Kaum hatte sich das von islamfeindlichen Bewegungen wie PEGIDA geprägte Bild einer kalten, Andersartigkeit abweisenden europäischen Gesellschaft durch die Solidaritätskundgebungen mit Muslimen in zahlreichen deutschen Städten wieder aufzuhellen begonnen, erschüttert das Nachbarland Frankreich ein Anschlag auf eine Zeitungsredaktion mit mindestens zwölf Toten. Da die anschließend geflüchteten Täter dabei “Allahu Akhbar” gerufen haben sollen, gilt für große Teile europäischen Öffentlichkeit bereits als gesichert, dass es sich um Muslime handele und nicht nur für PEGIDA, sondern auch einigen Repräsentanten aus Politik und Mainstreammedien scheint unbestreitbar, der Islam sei für diese menschenverachtende Aktion verantwortlich.

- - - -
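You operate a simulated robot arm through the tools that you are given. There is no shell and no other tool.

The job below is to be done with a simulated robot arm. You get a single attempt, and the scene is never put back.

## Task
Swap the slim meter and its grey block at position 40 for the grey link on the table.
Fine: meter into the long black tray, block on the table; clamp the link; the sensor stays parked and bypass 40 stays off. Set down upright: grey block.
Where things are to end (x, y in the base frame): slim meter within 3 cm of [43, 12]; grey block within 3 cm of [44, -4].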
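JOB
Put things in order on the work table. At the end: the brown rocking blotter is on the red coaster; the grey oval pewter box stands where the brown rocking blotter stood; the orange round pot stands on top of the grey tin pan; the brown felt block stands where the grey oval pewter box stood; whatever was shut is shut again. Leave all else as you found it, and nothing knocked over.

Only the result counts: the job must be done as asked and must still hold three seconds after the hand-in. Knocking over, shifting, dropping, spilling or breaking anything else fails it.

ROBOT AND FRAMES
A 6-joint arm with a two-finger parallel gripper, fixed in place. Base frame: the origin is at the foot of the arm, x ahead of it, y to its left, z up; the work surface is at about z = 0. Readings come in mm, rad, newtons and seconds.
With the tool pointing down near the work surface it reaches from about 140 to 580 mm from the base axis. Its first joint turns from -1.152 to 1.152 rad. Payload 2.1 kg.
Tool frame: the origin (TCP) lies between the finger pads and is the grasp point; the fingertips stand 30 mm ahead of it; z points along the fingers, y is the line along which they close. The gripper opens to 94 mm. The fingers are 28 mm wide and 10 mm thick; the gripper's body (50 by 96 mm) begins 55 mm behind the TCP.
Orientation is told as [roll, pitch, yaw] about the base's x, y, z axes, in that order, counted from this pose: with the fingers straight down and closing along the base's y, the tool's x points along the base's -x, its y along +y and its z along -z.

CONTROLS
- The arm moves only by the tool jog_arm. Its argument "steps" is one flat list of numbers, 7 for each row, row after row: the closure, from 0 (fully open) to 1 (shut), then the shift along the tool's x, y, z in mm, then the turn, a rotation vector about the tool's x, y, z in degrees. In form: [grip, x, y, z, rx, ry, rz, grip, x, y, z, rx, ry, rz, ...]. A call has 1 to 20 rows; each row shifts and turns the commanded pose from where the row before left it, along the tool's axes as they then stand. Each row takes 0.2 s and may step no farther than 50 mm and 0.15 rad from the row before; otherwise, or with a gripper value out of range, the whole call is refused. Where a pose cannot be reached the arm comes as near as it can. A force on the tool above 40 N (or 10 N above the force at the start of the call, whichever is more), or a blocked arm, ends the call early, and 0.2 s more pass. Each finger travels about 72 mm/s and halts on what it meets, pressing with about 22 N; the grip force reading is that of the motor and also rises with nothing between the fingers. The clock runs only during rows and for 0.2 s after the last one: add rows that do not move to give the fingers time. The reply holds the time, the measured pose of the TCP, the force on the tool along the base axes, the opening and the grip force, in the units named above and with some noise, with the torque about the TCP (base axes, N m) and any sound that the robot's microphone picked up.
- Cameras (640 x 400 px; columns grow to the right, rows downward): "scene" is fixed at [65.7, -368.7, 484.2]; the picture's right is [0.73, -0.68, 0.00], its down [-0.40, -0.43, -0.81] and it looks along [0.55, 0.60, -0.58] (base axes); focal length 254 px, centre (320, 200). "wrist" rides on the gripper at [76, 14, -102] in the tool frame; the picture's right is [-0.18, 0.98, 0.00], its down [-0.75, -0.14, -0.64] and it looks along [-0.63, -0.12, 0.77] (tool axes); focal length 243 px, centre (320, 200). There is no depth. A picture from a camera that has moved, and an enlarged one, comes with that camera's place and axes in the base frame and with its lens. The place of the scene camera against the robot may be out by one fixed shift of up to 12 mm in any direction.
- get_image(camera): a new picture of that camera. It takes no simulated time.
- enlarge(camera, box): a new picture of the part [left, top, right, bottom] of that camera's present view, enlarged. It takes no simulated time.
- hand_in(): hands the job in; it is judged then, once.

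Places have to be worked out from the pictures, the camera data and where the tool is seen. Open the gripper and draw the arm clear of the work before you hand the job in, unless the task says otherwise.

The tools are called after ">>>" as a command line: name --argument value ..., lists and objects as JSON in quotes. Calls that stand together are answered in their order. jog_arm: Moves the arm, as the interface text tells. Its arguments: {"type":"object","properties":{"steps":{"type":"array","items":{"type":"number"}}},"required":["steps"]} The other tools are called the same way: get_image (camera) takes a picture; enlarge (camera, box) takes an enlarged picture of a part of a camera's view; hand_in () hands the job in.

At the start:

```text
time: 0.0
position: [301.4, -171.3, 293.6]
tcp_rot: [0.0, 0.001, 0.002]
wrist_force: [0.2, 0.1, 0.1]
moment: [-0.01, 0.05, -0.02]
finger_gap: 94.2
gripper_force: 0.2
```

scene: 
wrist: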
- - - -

Als Karikaturen legimierte Abdrucke von Schmähzeichnungen des Propheten Mohammed in nämlicher Zeitung hatten bei Tausenden Muslimen in Frankreich und anderenorts schon seit längerem das Bewusstsein geweckt, das im französischen Laizismus angelegte Gleichbehandlungsgebot der Religionen gelte gegenüber dem Islam nicht, dessen Beleidigung vielmehr im Namen dieser Laizität explizit legitimiert sei. Zugleich erkannte man in den “Karikaturen” einen medialen Angriff der Zeitung auf den eigenen Glauben.
Autor: Prof. Dr. Mohammed Khallouk, Politologe und Islamwissenschaftler
Je häufiger man sich und den Islam Angriffen in Wort oder Bild gegenübersah, desto stärker wuchs der Zorn und - bei dem einen oder anderen - das Bedürfnis, Rache zu üben, welche nun scheinbar in diesem Attentat ausgelebt worden ist. Die Menschlichkeit, die der Prophet, den man zu verteidigen vorgibt, vorgelebt hat und erst recht die Werte, die der Islam insgesamt verkörpert, sind auf diese Weise jedoch in einem Maße missachtet worden, dass die sogenannten Islamkritiker sich in ihren Ressentiments bestätigt sehen können.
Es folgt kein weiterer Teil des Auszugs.